Sono lì a dimostrarcelo le sorti dell’Impero austroungarico, imploso anche per l’irriducibile diversità delle nazioni che lo componevano,
da cui scaturì lo spirito irredentista delle minoranze oppresse.
Più di recente, basta pensare alla Jugoslavia dove un progetto in provetta di unione tra popoli con storie e tradizioni differenti
si è risolto – una volta cessato il regime dittatoriale che li cementava – in una guerra “civile” per riconquistare la libertà.
Con l’URSS, solo un miracolo ha impedito la stessa degenerazione.

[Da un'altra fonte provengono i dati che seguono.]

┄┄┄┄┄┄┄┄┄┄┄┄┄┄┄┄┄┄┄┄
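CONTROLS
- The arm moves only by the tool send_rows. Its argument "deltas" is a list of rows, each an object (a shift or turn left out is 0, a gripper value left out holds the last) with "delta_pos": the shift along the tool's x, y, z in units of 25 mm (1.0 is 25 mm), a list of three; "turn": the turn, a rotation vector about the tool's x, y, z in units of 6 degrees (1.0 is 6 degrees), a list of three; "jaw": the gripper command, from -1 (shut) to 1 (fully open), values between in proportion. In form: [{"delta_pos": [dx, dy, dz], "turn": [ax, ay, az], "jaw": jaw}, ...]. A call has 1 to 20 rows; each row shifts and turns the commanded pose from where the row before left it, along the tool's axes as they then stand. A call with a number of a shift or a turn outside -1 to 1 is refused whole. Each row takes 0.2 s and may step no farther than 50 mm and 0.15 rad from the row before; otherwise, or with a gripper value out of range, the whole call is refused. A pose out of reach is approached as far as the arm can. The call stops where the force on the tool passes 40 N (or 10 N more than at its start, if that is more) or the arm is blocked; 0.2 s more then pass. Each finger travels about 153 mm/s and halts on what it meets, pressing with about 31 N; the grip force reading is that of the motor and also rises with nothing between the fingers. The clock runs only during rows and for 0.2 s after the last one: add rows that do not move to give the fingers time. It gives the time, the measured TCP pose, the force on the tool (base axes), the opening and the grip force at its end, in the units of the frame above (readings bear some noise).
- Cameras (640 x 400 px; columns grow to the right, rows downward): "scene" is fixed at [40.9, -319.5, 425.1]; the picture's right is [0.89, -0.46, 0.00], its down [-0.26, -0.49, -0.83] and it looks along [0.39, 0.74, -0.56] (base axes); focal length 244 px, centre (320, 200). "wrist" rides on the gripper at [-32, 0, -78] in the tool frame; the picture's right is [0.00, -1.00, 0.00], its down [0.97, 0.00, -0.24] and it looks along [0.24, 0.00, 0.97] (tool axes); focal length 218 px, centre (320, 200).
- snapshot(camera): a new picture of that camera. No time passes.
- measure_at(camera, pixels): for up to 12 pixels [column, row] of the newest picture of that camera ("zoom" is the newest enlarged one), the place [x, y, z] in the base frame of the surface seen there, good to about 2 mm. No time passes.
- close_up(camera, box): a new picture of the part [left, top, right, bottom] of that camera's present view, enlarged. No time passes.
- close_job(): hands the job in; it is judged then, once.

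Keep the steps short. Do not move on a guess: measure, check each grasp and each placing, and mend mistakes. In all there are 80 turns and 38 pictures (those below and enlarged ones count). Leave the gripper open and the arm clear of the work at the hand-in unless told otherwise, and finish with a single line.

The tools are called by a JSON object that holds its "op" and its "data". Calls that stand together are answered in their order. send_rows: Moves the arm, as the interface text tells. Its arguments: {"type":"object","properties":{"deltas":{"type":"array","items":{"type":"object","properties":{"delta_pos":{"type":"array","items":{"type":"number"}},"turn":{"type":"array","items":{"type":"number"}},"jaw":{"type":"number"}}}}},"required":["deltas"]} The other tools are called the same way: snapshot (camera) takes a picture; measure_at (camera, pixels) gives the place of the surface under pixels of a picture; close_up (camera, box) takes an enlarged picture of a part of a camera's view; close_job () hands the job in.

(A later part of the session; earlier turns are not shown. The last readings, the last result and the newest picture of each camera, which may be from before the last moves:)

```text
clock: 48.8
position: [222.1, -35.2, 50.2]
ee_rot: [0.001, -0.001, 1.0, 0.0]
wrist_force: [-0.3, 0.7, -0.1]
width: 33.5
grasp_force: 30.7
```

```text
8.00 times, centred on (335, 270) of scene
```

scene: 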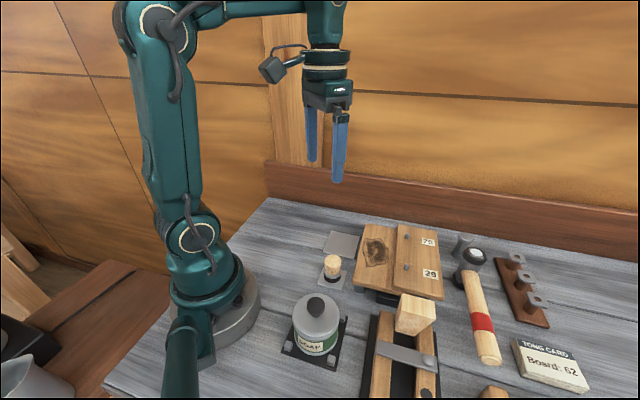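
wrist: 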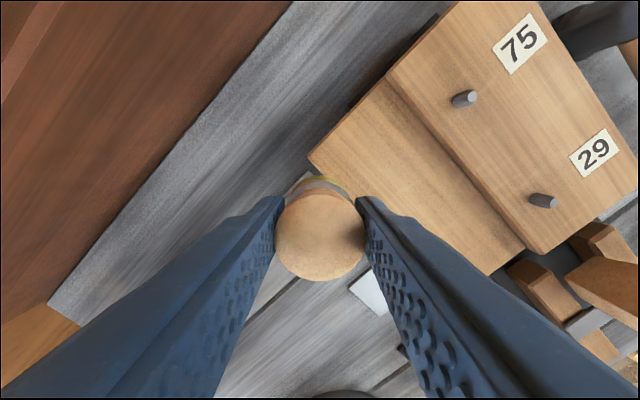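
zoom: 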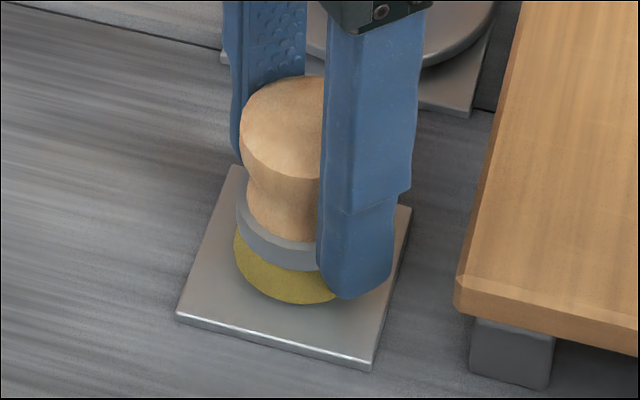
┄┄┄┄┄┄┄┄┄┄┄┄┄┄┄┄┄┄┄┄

In secondo luogo, ammesso e non concesso che l’unificazione tra Stati (e popoli) diversi sia una garanzia di pace tra le nazioni compartecipi del piano di unificazione,
non lo è di certo nei confronti degli Stati o delle alleanze di Stati esterni a quel piano.
Riflettete sul periodo della guerra fredda.
Forse non c’è mai stata un’epoca storica così densa di “unificazioni”.
Non a caso si parlava di mondo bipolare, di “due blocchi”: da un lato gli Stati Uniti d’America, dall’altro l’Unione Sovietica.
Ciascuna superpotenza era, a sua volta, contornata da un numero impressionante di staterelli inglobati nella sfera di influenza di uno dei due colossi.
Eppure, mai come allora siamo stati vicini a una devastante guerra mondiale, addirittura alla deflagrazione atomica totale.
A dimostrazione che unirsi in blocchi, federazioni, alleanze non è affatto garanzia di pace.
Implica, infatti, iniziare a competere con altri blocchi, altre federazioni, altre alleanze.
E in effetti, oggi ci sentiamo ripetere a ogni piè sospinto che l’Unione europea deve “rispondere alle sfide” dei grandi player globali come Cina, USA, ecc.,
oppure che deve rafforzare le proprie strutture interne in una logica di sempre maggiore coesione centralizzata per “competere” nell’arena globale.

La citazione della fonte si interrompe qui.